Tuesday, December 20, 2005

Idle thoughts on Kafka

“The onlookers go rigid as the train goes past”.

The sheer speed of the train steals their movement. As if it were a sudden metaphor for the collective force of the crowd. And their space - a determinate ‘scene’ - is sliced open for an instant, by this emissary, this promise. Then:

“’If he should forever ahsk me.’ The ah, released from the sentence, flew off like a ball on the meadow.

These two sentences are at the opening of the published Diaries.

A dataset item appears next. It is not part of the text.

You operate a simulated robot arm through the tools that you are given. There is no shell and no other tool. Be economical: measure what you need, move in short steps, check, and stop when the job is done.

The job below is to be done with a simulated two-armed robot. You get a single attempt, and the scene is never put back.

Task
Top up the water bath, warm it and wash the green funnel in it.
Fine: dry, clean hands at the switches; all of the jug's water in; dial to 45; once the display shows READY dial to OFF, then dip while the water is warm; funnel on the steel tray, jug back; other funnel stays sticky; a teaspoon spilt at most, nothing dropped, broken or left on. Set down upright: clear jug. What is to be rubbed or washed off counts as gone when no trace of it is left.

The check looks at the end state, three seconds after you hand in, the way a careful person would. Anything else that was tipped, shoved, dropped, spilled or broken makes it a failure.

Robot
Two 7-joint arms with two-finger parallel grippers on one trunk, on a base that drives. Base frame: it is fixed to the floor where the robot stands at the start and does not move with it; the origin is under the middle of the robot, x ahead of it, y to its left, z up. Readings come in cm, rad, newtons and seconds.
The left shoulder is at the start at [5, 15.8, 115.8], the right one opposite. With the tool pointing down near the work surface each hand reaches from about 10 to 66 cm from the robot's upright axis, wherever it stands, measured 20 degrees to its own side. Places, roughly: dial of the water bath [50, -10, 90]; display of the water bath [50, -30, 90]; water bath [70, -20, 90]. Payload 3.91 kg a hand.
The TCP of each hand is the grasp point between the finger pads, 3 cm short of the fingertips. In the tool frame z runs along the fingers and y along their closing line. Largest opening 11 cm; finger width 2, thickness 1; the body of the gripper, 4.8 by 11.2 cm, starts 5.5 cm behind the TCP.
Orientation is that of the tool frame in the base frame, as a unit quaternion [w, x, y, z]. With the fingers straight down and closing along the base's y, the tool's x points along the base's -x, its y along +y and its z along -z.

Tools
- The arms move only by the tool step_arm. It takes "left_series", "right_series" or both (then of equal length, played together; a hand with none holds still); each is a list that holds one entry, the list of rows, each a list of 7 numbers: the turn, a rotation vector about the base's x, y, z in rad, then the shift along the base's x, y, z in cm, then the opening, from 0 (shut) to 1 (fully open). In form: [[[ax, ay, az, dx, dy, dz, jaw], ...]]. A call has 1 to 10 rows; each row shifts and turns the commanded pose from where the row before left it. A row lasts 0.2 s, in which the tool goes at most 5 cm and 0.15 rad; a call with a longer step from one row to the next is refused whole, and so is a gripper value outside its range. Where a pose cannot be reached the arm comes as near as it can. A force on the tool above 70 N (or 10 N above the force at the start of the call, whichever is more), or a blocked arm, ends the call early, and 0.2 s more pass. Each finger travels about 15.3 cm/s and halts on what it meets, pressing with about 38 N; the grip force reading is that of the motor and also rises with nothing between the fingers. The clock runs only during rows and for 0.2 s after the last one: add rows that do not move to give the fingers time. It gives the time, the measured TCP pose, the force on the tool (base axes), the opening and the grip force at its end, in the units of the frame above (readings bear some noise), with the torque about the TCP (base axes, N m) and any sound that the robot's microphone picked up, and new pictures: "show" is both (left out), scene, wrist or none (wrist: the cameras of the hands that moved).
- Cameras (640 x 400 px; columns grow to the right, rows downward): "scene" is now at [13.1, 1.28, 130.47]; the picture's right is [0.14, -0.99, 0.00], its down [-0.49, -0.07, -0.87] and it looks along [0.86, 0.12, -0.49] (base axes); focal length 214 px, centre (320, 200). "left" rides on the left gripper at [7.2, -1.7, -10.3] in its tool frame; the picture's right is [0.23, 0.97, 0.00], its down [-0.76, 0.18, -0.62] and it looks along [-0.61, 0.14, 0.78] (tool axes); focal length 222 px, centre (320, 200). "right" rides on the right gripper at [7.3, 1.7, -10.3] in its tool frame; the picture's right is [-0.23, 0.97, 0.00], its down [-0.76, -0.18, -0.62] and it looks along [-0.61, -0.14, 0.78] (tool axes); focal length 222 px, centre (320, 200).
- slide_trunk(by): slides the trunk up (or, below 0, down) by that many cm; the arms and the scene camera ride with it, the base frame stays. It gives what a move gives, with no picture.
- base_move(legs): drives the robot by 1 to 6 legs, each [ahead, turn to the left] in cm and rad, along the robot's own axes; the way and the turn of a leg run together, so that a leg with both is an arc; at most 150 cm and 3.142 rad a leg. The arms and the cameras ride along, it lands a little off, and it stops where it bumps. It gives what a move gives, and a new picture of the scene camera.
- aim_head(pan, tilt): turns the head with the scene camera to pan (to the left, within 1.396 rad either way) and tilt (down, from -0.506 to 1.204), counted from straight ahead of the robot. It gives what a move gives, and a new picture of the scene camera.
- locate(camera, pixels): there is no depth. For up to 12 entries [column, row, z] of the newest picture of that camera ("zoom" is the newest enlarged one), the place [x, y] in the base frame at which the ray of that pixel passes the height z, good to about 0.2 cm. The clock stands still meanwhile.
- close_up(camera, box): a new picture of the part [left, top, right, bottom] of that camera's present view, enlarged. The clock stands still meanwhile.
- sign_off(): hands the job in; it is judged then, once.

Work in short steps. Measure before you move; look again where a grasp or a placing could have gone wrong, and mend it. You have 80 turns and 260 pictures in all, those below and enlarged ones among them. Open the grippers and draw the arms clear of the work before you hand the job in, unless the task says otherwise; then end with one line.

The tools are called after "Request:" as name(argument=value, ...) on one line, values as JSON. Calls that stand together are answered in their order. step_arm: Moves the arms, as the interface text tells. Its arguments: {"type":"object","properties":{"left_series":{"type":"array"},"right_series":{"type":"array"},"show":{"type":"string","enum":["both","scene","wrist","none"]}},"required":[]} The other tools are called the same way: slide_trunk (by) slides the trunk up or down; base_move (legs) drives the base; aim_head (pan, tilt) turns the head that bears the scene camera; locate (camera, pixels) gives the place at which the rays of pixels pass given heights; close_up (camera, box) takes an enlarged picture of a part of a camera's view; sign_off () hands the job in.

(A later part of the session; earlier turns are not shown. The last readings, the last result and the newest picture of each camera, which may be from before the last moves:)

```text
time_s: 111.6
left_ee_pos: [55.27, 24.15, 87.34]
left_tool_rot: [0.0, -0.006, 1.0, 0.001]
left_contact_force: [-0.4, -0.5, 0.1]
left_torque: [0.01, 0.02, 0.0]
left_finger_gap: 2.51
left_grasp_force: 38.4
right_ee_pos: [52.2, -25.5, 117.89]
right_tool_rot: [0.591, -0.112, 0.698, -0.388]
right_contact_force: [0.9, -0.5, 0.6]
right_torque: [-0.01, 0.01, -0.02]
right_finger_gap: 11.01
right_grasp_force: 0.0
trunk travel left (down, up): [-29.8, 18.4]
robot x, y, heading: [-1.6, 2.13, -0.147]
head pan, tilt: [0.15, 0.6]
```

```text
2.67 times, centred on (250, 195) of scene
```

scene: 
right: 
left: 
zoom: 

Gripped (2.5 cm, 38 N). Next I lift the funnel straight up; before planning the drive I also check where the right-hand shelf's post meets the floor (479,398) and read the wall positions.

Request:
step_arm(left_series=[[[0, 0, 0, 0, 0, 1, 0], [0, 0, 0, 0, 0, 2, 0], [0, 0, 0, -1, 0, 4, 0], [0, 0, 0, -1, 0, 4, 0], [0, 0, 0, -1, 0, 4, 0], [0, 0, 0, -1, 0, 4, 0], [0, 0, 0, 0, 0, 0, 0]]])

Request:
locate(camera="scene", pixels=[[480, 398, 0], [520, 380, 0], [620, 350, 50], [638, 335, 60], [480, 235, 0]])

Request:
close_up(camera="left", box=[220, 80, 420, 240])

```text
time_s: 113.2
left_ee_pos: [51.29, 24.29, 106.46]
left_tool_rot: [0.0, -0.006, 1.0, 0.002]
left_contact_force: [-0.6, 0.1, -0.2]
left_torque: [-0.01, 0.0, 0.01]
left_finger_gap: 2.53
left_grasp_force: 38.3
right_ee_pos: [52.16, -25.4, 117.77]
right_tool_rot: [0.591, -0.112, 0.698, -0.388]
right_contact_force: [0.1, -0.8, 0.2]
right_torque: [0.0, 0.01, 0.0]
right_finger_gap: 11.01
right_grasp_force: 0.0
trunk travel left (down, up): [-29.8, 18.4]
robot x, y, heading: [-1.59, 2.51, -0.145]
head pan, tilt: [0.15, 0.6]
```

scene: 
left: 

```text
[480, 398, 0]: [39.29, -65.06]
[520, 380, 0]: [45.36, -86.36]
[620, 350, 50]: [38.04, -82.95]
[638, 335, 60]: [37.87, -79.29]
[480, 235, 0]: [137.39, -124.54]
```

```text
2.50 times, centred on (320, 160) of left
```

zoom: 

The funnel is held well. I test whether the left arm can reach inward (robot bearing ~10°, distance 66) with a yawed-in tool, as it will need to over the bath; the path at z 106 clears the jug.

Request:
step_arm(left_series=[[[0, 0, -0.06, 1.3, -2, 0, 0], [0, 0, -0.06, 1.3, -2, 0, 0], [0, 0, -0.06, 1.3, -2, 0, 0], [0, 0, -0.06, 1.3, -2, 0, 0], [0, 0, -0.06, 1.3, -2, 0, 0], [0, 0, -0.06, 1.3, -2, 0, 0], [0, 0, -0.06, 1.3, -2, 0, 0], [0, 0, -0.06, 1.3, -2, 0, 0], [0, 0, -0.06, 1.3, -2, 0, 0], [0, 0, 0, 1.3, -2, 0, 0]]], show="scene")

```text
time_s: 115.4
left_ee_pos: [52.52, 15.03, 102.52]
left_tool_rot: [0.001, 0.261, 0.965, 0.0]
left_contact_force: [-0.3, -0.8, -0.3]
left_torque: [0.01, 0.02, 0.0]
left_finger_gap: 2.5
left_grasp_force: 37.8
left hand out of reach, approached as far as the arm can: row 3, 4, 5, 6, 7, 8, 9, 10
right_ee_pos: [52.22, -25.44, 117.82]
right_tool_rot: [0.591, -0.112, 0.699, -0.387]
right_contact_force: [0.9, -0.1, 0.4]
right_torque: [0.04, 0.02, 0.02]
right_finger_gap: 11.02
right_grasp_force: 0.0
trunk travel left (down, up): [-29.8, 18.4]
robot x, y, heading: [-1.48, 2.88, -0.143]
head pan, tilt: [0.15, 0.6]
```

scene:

I sometimes wonder (it is an idle thought, born from two days with flu): Suppose you were to read Kafka’s Diaries, or his letters to Felice, under the impression that it was a work of fiction, using the questions appropriate to a fictional work, or (as befits a work of fiction) trying to discover the appropriate questions. How would such an assumption light up the pages in front of you? The two sentences above, for example, might appear as two perspectives on movement and escape. Something breaks free from its holding or frame. A word escapes from a sentence; a sound breaks free from a word. The body asserts its separateness and won’t be reigned in. These occasional moments of rude freedom punctuate the Kafka world. There is a leap of analogy between these two apparently disparate sentences, but a leap that immediately slips through one’s fingers and vanishes.

Of course, there is a sense in wihc we read the Diaries as fiction or as precursors of fiction. You remember near the very beginning, there are several versions of the same passage concerning the narrator’s education – I must say that my education has done me great harm in some respects.

One of these alone would doubtless stand as a firm testament, eloquently final. Here, each version is jettisoned in favour of the next. Each reconfiguration of words and punctuation, each reorganisation of the net of language describes and constructs a new picture. Potentially, it is endless. No version quite ‘grips’ reality- each is 'revealed' as maddeningly provisional, the contours of one fade with and into the emergence of the next. But the effect of this is that reality itself seems to dissolve into the kaleidoscope of language. Reality can only be restored by the arbitrary imposition of the ‘final version’ – the Word as seal and guarantee. Again, the postponement of such a Word, and the consequent sense of suspended reality is hereby identified as a Kafka motif. As is the uncanny power accruing to the word through such postponement (power suspended and in reserve is thereby power augmented).

By ‘education’ Kafka isn’t just meaning the schoolroom. He includes all educators, transmitters of law and language, a ‘multitude’ of people, an adversarial world, the Symbolic itself, we might now say. They have ‘done him great harm’ because they ‘tried to make another person of me’: they barred the Self from emerging. And yet this bar was what let the self emerge and become conscious. This duality, too, is a theme, a herald of things to come.

The fiction of reading the Diaries as fiction produces identifiable ‘motifs’, signs, metaphors, correspondences. Particular sentences are suddenly antecedents or echoes of others. In fact, if you do this, if you bracket off the knowledge that this is a diary, or that the letters are to a real person, a whole new book is produced. From which we might conclude various things: that fiction is, in any case, perhaps always an act of such bracketing, or that reading fiction involves to some extent the ‘fiction’ that what you’re reading is indeed fiction. But also, and I think this might well be true of the letters to Felice, that writing was itself only an escape from events into their fictional equivalent.. Thus, the meeting with Felice and her Mother in the Hotel is simultaneously, a fictional meeting that any of us can step into. Here writing can be an extraction of the fictional seam implicit in facts and events.